TEXT:
そうさ、俺は今、ゴッサム・シティを離れ、トーキョー・シティにいる。
なぜなら奴がこの街に潜んでいるという情報を入手したからだ。
ん? ところでおまえは何者なんだ、だと?
教えてやろう。
俺の名は――。

 

 

 

だいたいあいつは俺のオモチャなんだ。
あいつが欠けたら俺は生きていけない。
だからこっちに来た。単純な話だ。
ん? あいつとは誰なんだ、だと?
そんなことはわかりきっている。
あいつとは――。

 

 

 

ん? まさかおまえ、俺が死んだとでも思っていたのか?

 

 

 

確かに奴に捕まり、ビルで宙吊りにされたが、俺は死んじゃあいない。
あの後、留置所にぶち込まれはしたが、脱出なんて朝飯前だ。
看守役のポリ公なんてちょいと刺激するだけで簡単に操れる。
俺が過去に殺(ヤ)ッた同僚の警官たちの話をしてやればイチコロさ。
憎しみや恨みといった感情は簡単には消えないからな。
人間ってのは最後の瞬間に本性が出るんだ。

 

それにしてもなんだ?

AVAILABLE DATA:
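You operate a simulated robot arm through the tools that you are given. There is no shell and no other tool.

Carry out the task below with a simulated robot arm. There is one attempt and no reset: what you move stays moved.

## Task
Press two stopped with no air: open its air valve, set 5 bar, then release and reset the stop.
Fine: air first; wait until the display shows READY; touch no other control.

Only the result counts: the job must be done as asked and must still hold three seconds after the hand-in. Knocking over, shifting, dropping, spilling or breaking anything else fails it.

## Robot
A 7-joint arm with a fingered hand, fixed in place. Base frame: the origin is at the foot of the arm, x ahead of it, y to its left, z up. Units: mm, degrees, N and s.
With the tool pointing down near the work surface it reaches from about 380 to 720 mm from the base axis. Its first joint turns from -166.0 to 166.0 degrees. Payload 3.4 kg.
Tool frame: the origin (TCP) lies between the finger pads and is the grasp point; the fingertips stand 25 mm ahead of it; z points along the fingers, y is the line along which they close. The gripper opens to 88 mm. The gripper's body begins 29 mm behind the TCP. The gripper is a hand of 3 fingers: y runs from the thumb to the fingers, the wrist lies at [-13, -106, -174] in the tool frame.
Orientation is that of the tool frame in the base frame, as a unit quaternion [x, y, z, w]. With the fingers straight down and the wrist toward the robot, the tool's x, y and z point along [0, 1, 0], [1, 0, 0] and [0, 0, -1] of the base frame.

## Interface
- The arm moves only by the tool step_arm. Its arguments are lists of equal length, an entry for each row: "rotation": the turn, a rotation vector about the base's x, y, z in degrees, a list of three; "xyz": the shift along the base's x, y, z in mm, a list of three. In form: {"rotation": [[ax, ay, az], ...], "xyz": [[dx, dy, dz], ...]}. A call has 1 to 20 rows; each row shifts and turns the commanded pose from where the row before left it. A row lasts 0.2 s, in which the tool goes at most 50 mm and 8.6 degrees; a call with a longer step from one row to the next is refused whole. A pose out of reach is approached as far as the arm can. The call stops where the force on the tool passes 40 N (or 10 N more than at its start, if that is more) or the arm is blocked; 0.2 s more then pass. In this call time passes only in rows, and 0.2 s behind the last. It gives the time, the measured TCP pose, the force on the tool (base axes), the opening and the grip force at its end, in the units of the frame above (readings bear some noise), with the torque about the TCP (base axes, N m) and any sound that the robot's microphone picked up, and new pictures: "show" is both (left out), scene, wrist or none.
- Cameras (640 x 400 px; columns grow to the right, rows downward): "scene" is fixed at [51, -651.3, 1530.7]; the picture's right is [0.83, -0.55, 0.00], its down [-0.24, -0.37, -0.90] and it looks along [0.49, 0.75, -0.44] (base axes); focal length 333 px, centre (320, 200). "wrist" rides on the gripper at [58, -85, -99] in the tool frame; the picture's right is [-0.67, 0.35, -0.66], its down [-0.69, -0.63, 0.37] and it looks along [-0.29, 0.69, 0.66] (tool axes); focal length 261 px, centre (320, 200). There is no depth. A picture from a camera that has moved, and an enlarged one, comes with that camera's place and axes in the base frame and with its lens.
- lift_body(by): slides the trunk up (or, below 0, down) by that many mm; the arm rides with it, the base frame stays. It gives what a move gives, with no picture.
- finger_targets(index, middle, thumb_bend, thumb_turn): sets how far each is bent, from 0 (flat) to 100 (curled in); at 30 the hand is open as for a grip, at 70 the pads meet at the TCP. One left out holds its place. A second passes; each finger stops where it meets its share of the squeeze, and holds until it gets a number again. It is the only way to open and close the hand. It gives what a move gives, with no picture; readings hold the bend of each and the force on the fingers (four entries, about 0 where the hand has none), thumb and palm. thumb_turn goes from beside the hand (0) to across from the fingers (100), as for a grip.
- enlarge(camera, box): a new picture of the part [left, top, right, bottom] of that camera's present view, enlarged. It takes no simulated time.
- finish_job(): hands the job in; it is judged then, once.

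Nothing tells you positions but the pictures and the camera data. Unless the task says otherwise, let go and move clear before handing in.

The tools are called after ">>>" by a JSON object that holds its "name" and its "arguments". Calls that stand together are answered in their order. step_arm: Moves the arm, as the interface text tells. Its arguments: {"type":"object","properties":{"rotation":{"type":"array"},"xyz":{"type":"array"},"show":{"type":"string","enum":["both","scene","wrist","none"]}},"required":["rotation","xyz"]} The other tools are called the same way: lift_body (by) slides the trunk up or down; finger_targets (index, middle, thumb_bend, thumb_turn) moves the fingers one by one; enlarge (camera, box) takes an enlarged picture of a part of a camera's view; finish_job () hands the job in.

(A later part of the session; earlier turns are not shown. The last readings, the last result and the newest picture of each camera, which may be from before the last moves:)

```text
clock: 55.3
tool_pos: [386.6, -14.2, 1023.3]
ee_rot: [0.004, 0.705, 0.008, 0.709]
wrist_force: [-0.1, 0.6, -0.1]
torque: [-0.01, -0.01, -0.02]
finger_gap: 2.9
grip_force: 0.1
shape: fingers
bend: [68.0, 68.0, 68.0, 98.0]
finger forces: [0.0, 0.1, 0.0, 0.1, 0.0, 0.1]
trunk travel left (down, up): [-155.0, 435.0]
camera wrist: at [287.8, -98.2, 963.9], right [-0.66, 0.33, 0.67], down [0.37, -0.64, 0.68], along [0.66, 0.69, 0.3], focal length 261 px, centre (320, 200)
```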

REQUIREMENTS: Keep the text going from its last sentence.

RESPONSE BELOW:
この国の住民どもは礼儀ってものを知らないのか。
電車に乗り込んだ途端、周りの奴らがジロジロと俺を見つめやがる。
“ Why so serious? ”
そのしかめツラは何だ? 俺の顔がめずらしいのか?
それならおまえもナイフで口元を裂いてやろうか?
あっという間に――。

 

 

 

ハッハー!
どいつもこいつもビビってやがる。
まあいい。
そんなことよりも今はバットマンだ。
俺はあいつがこの国にいるという確かな手がかりを持っているんだ。
この一枚の写真がそうだ。

 

 

 

Shit!
奴め、仲間を増やしてやがる。
しかもマスクの形も変わってるじゃねえか。
なんだその長い耳は。ドロンジョか。深キョンか。
写真集買えってか。もち2冊とも買ったさ。
それより、こいつらがバットマンであることは間違いないんだ。

 

 

 

なぜならこいつらの近くには、あのゴードンがいるらしいからな。
俺はゴードンの最近の写真も入手したんだ。
こいつがいるということは、バットマンも近くにいるということだ。

 

 

これはこれはゴードン警部補。
いや、ゴッサム市警本部長殿。
髪型を変えてグラサンをかけてもおまえはゴードンそのものだ。
俺の眼力にかかれば、おまえの変装なんて簡単に見破れるのさ。
今に待ってろ。切り札のトゥーフェイスを送り込むまでもない。
俺自ら、バットマンもろともおまえも血祭りにしてやるぜ。

 

 

 

さあ、ようやく着いたぞ。
この会場で、今からBABYMETALのライブがあるんだ。
どうやらバットマンはこの会場に潜んでいるらしいからな。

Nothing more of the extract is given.